As I noted earlier this week, the Fed is considerably more deliberate than market participants when it comes to changing policy. The flow of data so far is not supportive of a rate in September.  To be sure, retail sales data were not spectacular, but consumer weakness is expected by the Fed – they anticipate a rising savings rate. Industrial production was ahead of expectations, and, most importantly, the June trade figures are likely to push 2Q07 above 4%. Don’t ignore the potential for the external sector to support growth in the quarters ahead. Exports growth looks set to continue, while sagging consumption is likely to come at the expense of import growth – those flat screen TV’s are not made on these shores.

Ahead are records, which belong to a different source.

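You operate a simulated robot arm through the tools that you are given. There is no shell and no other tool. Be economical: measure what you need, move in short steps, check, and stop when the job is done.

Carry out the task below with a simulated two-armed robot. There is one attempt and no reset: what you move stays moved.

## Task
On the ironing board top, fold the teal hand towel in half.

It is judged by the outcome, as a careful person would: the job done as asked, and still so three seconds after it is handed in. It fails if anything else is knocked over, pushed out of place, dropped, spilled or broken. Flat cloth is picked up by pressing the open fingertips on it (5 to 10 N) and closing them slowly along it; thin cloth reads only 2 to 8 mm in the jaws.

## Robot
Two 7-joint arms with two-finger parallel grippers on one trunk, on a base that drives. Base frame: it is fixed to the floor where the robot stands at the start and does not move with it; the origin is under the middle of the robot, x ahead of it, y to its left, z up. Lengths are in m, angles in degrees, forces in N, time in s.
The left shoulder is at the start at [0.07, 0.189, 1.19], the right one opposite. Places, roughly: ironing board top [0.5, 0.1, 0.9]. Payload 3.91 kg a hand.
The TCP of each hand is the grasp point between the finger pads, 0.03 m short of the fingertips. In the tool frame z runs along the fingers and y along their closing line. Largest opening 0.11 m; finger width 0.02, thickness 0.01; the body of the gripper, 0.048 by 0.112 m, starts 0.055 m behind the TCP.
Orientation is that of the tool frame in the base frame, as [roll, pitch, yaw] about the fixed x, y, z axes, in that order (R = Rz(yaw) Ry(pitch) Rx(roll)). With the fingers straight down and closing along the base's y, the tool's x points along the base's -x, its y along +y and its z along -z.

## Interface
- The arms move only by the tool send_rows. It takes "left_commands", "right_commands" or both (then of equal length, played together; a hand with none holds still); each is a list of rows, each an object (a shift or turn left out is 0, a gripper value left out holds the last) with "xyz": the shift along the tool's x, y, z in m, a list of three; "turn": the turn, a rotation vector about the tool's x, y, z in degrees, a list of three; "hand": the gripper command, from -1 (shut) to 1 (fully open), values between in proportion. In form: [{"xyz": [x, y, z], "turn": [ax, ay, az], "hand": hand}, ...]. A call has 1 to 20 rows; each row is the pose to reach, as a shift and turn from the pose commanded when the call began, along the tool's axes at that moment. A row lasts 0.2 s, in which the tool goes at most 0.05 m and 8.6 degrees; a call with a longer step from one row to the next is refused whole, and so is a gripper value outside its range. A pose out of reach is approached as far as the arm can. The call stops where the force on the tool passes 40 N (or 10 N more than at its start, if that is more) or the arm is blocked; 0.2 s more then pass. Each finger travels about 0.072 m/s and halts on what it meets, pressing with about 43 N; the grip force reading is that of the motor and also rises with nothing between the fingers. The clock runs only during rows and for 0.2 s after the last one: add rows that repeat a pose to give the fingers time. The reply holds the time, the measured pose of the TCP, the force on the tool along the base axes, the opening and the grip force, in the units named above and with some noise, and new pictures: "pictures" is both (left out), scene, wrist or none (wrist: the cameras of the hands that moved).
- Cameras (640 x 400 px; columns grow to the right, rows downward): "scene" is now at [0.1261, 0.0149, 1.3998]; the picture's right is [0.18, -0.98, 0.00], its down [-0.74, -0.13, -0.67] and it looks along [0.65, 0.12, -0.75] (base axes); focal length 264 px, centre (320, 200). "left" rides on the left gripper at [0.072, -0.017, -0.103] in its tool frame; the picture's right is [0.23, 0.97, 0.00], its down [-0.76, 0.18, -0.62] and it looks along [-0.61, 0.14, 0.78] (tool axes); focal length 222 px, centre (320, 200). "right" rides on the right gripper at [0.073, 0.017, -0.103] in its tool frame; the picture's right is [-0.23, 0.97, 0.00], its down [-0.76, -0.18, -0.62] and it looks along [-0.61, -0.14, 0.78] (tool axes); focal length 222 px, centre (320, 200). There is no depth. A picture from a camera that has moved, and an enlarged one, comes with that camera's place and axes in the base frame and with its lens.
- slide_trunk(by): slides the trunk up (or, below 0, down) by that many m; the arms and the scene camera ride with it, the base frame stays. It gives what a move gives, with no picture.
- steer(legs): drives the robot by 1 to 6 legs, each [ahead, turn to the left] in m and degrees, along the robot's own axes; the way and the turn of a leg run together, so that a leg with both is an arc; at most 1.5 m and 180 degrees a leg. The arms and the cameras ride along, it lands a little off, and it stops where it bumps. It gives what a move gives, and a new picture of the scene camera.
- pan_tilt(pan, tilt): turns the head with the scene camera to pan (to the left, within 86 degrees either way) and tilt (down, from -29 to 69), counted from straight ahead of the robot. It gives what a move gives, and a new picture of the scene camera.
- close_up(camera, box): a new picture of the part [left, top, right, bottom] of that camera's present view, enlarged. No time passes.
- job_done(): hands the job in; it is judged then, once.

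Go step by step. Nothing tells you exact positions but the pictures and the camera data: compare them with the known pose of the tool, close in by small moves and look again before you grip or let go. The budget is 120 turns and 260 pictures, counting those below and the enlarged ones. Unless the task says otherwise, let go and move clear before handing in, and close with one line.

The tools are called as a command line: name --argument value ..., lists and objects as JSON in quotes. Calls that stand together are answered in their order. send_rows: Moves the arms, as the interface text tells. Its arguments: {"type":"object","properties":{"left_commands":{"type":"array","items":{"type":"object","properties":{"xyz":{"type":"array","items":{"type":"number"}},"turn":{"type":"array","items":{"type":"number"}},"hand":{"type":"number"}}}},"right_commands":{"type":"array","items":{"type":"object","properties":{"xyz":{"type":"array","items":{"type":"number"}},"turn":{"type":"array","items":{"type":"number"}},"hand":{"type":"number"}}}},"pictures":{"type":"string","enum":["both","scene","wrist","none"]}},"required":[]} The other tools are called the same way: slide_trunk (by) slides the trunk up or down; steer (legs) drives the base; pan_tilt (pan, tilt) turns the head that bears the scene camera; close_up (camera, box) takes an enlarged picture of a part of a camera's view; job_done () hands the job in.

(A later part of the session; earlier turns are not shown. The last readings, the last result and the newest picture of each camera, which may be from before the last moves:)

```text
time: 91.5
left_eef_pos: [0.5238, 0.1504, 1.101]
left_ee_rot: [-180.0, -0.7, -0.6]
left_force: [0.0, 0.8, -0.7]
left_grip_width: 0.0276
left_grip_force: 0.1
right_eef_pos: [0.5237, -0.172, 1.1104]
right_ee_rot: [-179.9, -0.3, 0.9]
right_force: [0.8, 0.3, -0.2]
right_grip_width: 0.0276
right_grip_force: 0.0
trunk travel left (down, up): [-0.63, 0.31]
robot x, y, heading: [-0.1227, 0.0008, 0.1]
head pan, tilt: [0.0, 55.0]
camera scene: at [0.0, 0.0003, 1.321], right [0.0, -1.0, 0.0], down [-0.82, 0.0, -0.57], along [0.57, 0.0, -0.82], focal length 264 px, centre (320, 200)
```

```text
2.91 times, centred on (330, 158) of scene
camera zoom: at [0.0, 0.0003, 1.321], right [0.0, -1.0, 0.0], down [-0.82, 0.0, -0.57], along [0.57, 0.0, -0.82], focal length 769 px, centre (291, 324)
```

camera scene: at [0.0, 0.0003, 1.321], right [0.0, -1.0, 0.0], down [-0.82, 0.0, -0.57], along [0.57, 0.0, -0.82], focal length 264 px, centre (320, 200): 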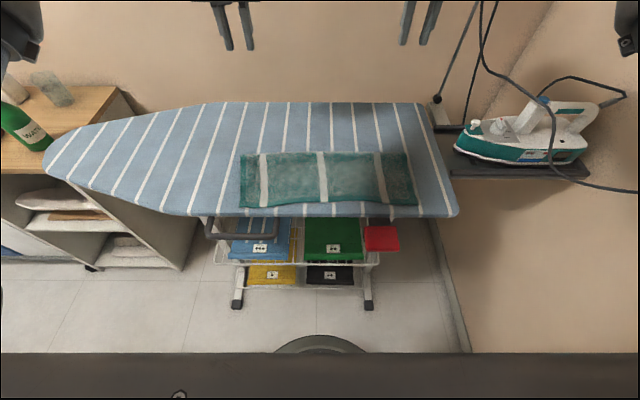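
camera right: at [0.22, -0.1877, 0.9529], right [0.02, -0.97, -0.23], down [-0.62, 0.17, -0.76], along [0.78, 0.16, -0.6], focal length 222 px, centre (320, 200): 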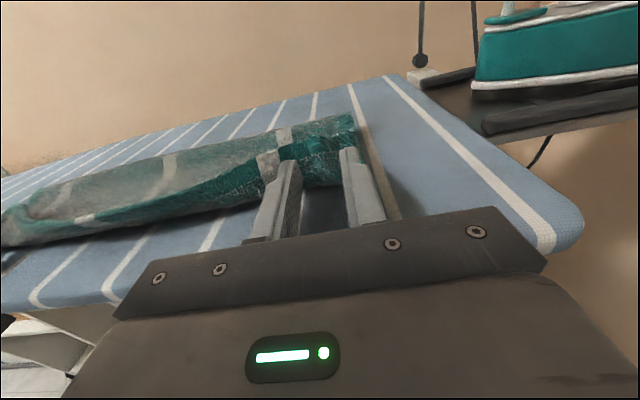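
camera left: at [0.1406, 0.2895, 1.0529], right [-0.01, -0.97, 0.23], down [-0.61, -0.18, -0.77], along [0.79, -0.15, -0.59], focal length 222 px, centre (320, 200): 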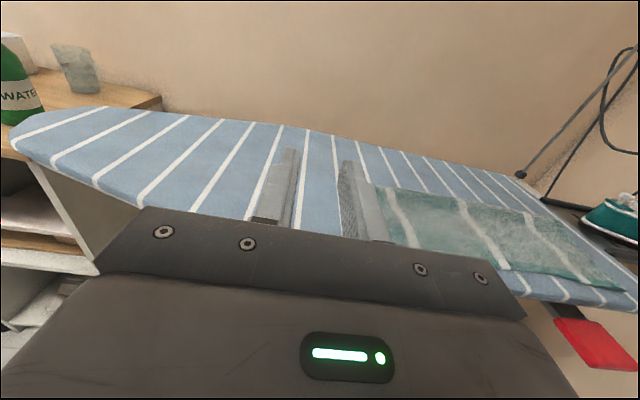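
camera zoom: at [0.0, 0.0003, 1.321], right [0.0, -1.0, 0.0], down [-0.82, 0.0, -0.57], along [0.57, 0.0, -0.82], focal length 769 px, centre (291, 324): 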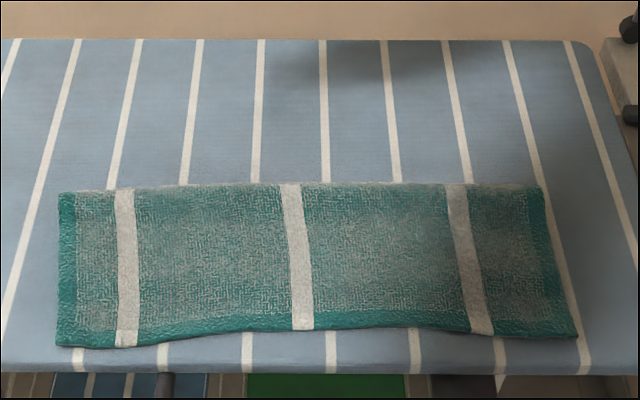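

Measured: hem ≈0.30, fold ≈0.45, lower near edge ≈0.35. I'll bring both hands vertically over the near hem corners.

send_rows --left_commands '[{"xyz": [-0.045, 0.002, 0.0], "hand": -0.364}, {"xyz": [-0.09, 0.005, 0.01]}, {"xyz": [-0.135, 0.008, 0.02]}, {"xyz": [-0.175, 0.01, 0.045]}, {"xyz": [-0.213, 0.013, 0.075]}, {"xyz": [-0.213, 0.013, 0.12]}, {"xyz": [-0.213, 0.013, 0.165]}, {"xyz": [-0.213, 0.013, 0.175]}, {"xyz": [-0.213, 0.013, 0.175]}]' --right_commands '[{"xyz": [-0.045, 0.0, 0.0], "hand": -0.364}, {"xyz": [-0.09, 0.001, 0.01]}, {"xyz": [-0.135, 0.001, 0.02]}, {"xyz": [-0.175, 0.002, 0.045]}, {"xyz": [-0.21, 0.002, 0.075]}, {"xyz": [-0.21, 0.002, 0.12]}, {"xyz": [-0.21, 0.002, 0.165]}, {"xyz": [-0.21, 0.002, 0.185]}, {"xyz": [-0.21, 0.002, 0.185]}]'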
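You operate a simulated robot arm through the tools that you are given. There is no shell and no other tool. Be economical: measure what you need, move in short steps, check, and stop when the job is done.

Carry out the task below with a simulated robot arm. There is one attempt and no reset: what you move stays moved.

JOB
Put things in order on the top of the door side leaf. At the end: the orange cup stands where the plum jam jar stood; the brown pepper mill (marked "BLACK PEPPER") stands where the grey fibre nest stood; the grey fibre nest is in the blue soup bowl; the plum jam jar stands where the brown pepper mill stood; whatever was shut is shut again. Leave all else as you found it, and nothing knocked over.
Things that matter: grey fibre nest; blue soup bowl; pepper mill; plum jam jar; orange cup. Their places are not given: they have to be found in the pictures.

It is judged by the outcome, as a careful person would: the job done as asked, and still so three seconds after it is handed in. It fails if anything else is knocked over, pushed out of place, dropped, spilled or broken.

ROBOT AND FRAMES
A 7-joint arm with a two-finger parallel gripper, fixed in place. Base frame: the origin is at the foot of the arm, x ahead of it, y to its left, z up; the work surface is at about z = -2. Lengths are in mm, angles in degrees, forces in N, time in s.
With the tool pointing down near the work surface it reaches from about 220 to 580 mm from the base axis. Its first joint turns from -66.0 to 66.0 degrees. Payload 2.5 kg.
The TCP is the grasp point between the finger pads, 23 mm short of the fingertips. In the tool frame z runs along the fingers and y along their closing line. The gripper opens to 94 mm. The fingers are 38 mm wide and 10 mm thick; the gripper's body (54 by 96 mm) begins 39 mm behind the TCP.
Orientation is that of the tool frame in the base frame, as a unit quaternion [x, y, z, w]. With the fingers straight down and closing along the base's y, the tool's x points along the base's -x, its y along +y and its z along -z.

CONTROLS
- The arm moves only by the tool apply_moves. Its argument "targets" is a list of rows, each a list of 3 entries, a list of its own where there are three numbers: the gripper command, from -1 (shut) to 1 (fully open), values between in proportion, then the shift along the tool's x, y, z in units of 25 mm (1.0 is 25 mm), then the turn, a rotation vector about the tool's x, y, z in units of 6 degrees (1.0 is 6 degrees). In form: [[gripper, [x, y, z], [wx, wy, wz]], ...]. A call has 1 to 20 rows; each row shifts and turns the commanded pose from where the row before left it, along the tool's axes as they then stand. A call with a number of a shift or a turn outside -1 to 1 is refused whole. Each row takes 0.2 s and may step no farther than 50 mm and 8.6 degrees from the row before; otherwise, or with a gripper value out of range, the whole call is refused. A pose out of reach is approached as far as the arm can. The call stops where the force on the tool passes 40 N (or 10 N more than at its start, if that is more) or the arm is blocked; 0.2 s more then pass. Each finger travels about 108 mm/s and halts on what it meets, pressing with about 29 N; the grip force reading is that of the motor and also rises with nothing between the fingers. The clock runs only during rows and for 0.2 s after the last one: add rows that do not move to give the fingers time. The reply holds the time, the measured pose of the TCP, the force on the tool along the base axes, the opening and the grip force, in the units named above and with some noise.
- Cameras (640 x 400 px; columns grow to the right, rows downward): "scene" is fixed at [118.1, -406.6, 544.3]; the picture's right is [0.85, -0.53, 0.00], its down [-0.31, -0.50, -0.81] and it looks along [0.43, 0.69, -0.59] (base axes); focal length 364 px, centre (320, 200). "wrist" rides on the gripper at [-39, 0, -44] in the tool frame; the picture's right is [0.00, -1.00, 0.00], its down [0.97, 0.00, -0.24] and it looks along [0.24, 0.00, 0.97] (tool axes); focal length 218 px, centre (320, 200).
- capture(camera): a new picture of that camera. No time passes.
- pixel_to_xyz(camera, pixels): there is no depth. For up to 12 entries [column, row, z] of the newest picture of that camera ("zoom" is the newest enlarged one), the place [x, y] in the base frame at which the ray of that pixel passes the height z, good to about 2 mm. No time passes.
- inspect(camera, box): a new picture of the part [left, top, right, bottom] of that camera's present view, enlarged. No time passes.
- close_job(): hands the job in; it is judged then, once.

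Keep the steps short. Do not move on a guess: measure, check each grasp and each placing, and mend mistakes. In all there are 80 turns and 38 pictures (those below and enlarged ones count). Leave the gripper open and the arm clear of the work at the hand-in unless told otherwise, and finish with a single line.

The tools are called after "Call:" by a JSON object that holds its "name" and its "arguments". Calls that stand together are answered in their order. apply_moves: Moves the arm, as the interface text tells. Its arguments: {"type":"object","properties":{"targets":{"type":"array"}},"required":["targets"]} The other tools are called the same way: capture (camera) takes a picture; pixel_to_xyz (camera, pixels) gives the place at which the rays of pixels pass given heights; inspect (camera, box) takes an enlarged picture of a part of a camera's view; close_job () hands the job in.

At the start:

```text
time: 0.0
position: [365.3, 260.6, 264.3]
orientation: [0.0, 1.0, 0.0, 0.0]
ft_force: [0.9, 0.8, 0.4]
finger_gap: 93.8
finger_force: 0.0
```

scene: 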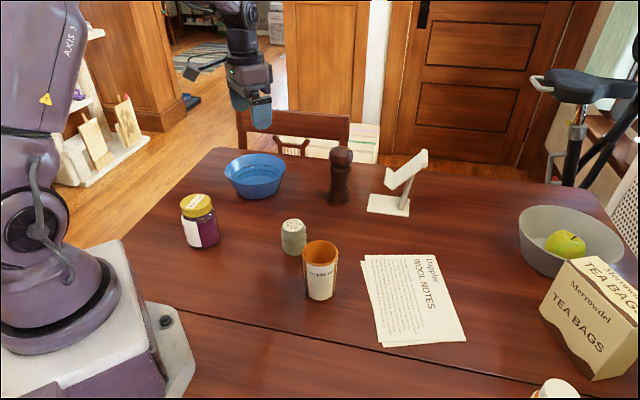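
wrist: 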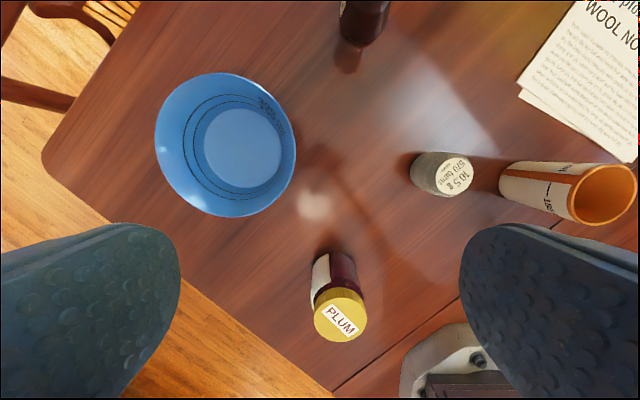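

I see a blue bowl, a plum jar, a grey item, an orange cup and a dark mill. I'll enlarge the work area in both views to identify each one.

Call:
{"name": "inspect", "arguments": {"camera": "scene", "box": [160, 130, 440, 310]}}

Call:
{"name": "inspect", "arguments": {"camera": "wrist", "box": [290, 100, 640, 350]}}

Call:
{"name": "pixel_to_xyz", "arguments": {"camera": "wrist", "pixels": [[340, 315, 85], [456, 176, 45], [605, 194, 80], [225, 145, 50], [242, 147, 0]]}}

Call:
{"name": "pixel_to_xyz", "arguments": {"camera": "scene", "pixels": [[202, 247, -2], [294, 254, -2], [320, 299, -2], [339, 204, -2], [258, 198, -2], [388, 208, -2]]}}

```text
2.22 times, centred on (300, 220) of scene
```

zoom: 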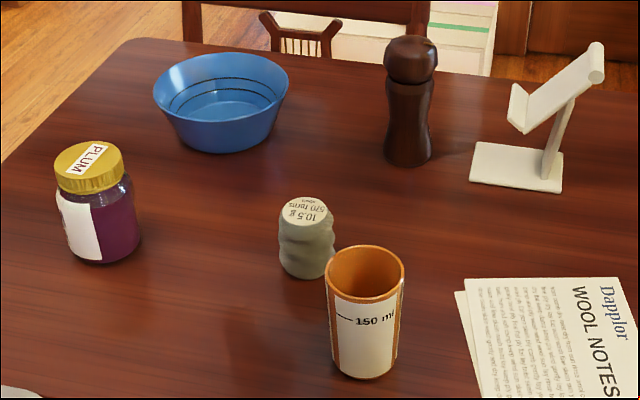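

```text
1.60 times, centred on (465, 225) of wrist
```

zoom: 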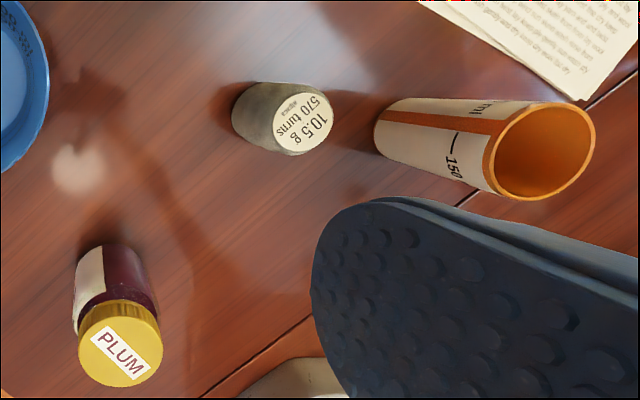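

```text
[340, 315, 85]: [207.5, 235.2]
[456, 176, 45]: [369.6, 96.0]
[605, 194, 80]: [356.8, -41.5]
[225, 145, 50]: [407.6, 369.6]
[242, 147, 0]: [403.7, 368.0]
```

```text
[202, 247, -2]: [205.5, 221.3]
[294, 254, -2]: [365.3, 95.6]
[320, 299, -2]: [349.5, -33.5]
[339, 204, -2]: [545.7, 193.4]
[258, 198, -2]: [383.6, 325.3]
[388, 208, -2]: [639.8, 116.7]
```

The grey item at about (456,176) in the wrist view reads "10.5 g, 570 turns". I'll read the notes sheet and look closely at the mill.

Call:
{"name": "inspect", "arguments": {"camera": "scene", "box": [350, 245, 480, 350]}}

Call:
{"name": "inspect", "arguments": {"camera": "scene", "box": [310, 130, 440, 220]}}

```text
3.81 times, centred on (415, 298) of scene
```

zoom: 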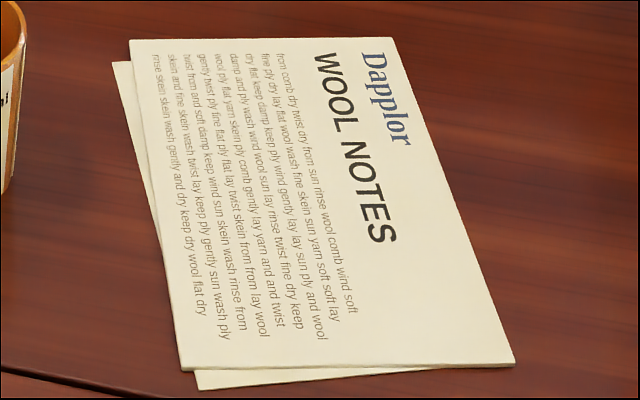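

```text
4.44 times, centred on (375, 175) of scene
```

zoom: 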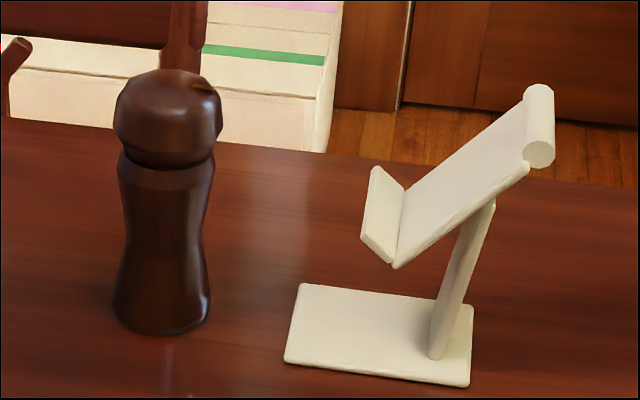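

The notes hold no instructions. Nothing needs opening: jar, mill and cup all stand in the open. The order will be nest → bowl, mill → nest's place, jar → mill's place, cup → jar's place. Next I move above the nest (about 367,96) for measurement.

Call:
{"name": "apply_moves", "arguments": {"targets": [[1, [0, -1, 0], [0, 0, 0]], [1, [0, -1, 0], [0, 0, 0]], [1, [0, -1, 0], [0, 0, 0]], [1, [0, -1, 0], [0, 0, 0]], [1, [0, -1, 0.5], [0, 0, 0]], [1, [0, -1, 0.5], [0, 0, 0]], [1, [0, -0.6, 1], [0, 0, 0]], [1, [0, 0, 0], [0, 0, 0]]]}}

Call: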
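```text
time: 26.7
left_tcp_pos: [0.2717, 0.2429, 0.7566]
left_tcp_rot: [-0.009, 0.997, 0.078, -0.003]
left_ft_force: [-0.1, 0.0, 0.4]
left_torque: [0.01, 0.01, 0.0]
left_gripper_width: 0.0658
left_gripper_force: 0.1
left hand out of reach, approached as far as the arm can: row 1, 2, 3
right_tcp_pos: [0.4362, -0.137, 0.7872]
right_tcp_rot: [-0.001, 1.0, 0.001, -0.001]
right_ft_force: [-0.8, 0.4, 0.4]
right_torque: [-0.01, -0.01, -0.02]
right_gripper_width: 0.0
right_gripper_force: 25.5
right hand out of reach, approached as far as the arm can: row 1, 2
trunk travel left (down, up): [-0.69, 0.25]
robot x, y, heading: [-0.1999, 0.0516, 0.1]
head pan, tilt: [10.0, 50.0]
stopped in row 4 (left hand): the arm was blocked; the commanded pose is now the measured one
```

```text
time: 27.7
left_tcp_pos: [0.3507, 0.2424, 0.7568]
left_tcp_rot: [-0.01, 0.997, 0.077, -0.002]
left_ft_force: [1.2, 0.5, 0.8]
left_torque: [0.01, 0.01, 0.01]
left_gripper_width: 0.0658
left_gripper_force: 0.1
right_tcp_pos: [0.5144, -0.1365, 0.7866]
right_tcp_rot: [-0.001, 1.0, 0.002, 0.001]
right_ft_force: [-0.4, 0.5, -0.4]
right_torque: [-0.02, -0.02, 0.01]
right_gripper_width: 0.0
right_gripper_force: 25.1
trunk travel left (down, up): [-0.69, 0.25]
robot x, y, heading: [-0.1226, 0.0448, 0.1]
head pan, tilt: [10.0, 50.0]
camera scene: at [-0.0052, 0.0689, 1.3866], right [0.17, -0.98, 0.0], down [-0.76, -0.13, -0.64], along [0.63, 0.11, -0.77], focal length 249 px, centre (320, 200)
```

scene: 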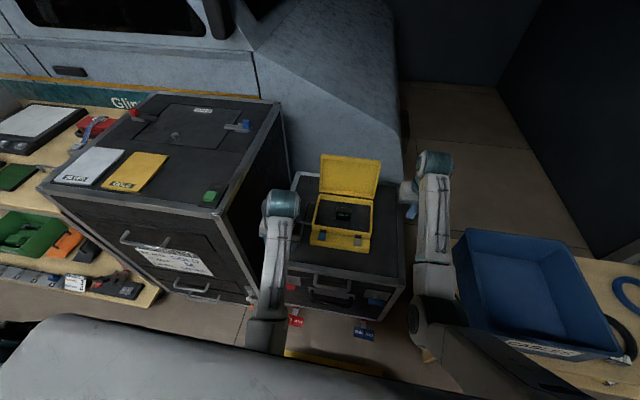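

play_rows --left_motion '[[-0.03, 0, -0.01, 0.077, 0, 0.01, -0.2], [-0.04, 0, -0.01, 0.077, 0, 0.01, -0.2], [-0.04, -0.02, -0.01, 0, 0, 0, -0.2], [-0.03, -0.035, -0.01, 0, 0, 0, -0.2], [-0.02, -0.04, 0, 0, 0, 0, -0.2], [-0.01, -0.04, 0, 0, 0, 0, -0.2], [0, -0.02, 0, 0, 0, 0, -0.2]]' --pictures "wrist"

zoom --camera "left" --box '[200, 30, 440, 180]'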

Felix Salmon has posted what I believe to be a misleading chart suggesting that the Fed changed policy in the past week. Thankfully William Polley provides some context, noting that the downward pull on the effective Fed Funds rate is being driven by few trades at extremely low rates.  Importantly, he notes that the high end of the trading range remains right where is should be. My interpretation of the low trades is that the New York Fed is erring on side of caution, not unreasonable given the current frenzied state of market participants.

I will quibble with this from Polley:

Remember also that this infusion of liquidity represents reserves, or base money. It doesn't get multiplied through the deposit process unless banks lend those reserves to create new deposits. Something tells me that's not going to be an enormous risk in this case. Intermediaries are more likely to be carrying some excess reserves at this point.

The reason this is not a risk is the seemingly forgotten fact that these are temporary operations – all with the exception of one 14-day operation last Thursday are overnight repos. The money goes in, the next morning it goes out and new money, if necessary, is put in. Financial reporters insist on ignoring the second part of a repo operation. And clearly banks will not lend out money they know they will only hold for 24 hours or less. 

Of course, the Fed does also change the size of its portfolio with permanent open market purchases. This would permanently change the amount of base money available for loans and the money creation process. The last such operation was on May 3 for $1.4 billion. I hope the NY Fed is not planning another permanent purchase anytime soon – who knows how it will be interpreted.

Bottom Line:  The path to a rate cut will not be as direct as appears to be priced into markets; the Fed will resist until they see hard data to justify a policy shift.